Return exactly the lines that run from the beginning through the line containing "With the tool", both included, and no others.
╭──
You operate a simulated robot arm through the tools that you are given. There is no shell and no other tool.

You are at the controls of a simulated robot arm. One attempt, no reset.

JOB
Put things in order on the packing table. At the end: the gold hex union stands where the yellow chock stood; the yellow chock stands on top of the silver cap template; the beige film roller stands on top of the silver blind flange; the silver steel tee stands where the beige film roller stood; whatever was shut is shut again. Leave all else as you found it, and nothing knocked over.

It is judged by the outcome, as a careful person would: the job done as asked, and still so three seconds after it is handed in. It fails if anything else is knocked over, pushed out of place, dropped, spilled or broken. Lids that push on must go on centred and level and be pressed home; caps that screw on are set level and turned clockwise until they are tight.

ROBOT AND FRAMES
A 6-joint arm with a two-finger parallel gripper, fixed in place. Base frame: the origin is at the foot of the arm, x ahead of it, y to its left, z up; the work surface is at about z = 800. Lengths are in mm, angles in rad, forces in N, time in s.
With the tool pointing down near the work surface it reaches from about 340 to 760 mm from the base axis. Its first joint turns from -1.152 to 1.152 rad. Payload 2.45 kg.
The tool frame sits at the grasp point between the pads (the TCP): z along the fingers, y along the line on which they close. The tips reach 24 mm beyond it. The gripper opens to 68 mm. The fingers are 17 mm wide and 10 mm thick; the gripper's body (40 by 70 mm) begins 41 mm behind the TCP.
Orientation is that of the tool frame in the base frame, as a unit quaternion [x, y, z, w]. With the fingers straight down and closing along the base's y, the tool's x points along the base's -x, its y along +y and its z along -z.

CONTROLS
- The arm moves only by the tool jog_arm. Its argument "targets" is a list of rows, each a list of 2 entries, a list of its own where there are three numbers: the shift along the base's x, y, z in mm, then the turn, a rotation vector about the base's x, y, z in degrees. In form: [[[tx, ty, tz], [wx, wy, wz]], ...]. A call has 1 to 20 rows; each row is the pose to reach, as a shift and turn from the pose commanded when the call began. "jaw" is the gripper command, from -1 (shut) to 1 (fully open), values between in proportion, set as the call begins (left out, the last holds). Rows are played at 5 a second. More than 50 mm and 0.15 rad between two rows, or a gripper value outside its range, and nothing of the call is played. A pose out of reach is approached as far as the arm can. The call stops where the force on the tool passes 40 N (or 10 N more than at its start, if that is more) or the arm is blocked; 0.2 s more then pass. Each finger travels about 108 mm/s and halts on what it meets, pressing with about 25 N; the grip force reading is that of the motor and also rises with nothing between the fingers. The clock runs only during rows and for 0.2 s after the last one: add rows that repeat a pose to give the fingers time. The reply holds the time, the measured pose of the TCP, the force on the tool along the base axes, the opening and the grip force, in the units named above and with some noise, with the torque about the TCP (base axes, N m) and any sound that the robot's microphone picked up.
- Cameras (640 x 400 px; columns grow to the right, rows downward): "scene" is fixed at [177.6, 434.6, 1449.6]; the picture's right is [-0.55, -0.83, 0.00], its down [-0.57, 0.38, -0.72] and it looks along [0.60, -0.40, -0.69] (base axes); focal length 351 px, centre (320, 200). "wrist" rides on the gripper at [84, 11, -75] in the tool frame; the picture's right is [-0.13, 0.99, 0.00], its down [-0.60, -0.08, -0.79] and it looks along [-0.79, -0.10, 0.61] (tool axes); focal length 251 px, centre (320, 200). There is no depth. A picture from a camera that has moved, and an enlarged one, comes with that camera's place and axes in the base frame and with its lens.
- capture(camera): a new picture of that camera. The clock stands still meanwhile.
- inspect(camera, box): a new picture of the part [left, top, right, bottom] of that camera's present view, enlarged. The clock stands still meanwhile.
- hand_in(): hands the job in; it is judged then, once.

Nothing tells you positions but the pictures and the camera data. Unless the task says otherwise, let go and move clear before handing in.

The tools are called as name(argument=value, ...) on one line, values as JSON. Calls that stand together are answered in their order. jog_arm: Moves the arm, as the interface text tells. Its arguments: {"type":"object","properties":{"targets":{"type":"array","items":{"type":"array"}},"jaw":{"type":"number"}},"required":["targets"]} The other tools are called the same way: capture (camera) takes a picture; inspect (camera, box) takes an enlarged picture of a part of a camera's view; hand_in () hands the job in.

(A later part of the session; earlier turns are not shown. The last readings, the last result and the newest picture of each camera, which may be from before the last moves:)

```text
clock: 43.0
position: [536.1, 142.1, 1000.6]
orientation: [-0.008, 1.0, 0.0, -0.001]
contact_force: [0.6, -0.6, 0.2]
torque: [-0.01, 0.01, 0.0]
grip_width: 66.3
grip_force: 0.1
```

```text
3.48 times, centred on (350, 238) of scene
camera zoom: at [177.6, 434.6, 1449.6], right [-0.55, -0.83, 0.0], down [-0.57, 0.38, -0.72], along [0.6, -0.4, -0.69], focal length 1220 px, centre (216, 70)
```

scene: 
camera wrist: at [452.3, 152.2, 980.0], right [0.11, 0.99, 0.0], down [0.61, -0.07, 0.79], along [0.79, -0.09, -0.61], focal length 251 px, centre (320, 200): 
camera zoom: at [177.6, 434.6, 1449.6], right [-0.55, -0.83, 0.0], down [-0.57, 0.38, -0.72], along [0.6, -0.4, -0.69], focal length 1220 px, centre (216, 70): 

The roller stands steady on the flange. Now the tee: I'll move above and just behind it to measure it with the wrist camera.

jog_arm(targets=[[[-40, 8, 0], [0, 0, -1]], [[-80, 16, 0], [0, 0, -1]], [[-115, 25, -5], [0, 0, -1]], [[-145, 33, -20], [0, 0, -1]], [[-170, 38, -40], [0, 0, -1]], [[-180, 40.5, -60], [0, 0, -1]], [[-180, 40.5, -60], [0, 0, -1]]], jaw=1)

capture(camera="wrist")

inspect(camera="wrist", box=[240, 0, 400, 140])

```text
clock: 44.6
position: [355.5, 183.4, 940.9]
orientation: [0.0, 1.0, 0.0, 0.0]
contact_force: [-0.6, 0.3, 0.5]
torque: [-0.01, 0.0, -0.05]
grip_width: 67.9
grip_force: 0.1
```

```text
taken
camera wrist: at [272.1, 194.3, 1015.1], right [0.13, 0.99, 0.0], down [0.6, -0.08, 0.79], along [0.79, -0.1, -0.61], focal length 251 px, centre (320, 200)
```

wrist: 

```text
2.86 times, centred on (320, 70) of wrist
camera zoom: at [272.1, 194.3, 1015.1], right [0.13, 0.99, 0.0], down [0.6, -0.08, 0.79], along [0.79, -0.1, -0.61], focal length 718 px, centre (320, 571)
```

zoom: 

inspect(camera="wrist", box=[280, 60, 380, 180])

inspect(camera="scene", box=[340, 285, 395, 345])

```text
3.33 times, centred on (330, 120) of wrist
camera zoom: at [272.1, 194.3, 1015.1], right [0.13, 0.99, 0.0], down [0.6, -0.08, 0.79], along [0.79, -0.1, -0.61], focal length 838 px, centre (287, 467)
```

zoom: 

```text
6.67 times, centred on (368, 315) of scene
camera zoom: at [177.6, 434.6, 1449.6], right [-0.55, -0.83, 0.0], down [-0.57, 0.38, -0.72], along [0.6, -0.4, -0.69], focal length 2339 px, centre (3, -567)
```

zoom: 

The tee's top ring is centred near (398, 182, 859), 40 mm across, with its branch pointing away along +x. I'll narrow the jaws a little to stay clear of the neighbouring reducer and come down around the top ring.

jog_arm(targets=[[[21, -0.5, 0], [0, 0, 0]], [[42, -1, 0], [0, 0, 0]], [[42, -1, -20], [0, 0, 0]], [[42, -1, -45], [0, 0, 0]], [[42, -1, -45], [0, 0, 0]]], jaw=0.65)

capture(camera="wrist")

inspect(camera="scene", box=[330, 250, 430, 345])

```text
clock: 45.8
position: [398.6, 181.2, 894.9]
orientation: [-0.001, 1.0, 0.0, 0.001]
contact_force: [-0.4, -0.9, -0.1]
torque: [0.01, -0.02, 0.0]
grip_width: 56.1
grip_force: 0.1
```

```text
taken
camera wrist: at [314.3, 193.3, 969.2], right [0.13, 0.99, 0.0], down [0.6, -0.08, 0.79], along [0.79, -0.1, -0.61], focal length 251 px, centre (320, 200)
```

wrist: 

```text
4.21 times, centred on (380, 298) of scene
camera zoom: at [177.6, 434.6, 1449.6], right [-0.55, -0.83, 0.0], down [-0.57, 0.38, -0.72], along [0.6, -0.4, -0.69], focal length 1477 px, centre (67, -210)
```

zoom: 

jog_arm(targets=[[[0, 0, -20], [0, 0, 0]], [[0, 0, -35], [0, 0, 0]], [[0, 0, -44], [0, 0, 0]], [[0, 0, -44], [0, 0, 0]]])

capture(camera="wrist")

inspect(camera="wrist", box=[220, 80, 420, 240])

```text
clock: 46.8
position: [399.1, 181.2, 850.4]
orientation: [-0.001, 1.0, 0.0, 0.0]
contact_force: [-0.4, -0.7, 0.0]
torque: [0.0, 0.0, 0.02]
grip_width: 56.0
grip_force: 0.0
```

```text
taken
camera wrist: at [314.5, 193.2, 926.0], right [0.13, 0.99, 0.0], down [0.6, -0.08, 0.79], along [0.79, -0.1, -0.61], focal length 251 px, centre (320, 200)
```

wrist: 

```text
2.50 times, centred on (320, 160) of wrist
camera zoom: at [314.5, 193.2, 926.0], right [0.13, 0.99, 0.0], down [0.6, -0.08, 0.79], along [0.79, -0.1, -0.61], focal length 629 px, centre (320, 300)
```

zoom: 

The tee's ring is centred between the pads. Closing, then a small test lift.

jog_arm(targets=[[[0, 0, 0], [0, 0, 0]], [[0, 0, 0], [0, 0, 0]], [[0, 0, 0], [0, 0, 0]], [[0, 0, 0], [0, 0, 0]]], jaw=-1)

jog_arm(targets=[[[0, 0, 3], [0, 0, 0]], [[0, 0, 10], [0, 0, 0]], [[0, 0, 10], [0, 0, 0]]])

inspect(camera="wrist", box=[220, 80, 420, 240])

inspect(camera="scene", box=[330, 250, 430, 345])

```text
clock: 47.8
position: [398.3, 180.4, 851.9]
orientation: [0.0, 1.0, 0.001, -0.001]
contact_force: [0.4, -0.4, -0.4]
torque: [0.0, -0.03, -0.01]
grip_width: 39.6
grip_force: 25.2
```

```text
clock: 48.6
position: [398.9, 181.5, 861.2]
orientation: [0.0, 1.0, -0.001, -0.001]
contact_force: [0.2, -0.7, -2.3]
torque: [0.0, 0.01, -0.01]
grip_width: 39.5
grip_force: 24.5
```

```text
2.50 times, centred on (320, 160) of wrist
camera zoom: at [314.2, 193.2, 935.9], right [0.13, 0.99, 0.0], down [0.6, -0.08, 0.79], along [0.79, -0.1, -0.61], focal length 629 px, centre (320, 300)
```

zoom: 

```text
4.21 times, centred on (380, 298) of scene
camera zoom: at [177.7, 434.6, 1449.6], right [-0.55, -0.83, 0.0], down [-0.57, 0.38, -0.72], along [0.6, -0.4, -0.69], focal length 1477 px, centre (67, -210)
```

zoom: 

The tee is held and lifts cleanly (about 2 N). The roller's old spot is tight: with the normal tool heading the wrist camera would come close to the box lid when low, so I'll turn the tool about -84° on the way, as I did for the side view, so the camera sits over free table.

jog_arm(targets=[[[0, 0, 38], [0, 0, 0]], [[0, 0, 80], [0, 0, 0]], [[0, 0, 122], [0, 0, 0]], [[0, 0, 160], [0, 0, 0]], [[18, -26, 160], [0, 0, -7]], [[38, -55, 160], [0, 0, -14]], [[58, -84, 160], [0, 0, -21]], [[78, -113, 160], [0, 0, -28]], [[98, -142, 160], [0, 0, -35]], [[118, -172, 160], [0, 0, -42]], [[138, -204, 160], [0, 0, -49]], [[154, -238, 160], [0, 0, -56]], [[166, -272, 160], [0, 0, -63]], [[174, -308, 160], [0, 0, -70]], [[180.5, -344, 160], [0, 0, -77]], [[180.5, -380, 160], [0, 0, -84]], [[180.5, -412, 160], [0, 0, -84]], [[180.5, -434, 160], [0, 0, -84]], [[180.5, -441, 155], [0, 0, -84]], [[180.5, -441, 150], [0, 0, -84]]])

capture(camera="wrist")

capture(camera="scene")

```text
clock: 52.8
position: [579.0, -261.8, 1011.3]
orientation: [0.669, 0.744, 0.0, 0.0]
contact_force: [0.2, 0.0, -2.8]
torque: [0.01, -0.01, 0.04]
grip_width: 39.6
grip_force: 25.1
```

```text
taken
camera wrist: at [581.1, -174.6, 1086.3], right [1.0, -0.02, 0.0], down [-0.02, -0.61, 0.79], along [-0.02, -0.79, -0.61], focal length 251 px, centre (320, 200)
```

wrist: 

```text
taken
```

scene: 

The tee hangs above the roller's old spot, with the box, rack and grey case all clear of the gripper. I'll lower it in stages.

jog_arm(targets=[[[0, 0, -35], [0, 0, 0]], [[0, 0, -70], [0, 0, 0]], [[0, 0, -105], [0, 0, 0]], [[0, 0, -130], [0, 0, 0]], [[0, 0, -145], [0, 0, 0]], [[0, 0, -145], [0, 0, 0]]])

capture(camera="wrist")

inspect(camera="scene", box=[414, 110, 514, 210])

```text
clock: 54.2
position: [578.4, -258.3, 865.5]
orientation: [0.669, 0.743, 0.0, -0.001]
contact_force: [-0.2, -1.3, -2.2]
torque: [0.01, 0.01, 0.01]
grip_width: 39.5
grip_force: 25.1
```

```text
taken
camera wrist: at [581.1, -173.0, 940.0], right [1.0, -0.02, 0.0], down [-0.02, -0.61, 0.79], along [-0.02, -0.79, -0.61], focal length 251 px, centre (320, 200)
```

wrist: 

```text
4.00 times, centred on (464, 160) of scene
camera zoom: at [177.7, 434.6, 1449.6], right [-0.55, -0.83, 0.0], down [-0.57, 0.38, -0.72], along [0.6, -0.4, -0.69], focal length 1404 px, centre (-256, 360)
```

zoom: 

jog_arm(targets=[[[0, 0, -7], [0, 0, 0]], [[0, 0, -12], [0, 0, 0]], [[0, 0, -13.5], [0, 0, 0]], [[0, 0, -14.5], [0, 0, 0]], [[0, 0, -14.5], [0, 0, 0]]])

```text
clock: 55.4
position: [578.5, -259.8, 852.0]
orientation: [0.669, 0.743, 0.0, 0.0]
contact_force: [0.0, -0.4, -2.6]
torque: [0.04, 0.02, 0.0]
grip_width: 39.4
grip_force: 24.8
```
╰──
SOLVED EXERCISE:
You operate a simulated robot arm through the tools that you are given. There is no shell and no other tool.

You are at the controls of a simulated robot arm. One attempt, no reset.

JOB
Put things in order on the packing table. At the end: the gold hex union stands where the yellow chock stood; the yellow chock stands on top of the silver cap template; the beige film roller stands on top of the silver blind flange; the silver steel tee stands where the beige film roller stood; whatever was shut is shut again. Leave all else as you found it, and nothing knocked over.

It is judged by the outcome, as a careful person would: the job done as asked, and still so three seconds after it is handed in. It fails if anything else is knocked over, pushed out of place, dropped, spilled or broken. Lids that push on must go on centred and level and be pressed home; caps that screw on are set level and turned clockwise until they are tight.

ROBOT AND FRAMES
A 6-joint arm with a two-finger parallel gripper, fixed in place. Base frame: the origin is at the foot of the arm, x ahead of it, y to its left, z up; the work surface is at about z = 800. Lengths are in mm, angles in rad, forces in N, time in s.
With the tool pointing down near the work surface it reaches from about 340 to 760 mm from the base axis. Its first joint turns from -1.152 to 1.152 rad. Payload 2.45 kg.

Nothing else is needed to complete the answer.